------ DATASET SECTION

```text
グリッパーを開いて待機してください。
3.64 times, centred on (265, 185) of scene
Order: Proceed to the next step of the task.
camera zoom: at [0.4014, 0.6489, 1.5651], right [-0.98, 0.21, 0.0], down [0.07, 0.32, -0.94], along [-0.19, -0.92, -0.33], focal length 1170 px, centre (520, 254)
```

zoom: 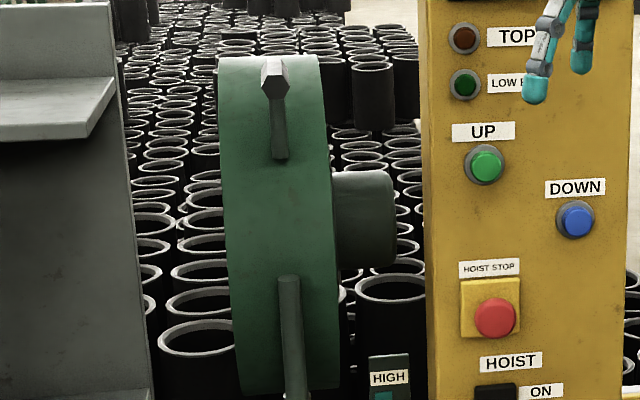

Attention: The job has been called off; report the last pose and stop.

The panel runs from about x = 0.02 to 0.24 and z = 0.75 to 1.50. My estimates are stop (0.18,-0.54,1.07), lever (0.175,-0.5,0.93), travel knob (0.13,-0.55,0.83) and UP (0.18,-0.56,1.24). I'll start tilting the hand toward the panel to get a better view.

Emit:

------------

* [WHAT IS ASKED] All lines from the line containing "Attention: The job" through the end of the listing above are to be duplicated exactly; include both ends and nothing further.

* [TASK SOLUTION]
Attention: The job has been called off; report the last pose and stop.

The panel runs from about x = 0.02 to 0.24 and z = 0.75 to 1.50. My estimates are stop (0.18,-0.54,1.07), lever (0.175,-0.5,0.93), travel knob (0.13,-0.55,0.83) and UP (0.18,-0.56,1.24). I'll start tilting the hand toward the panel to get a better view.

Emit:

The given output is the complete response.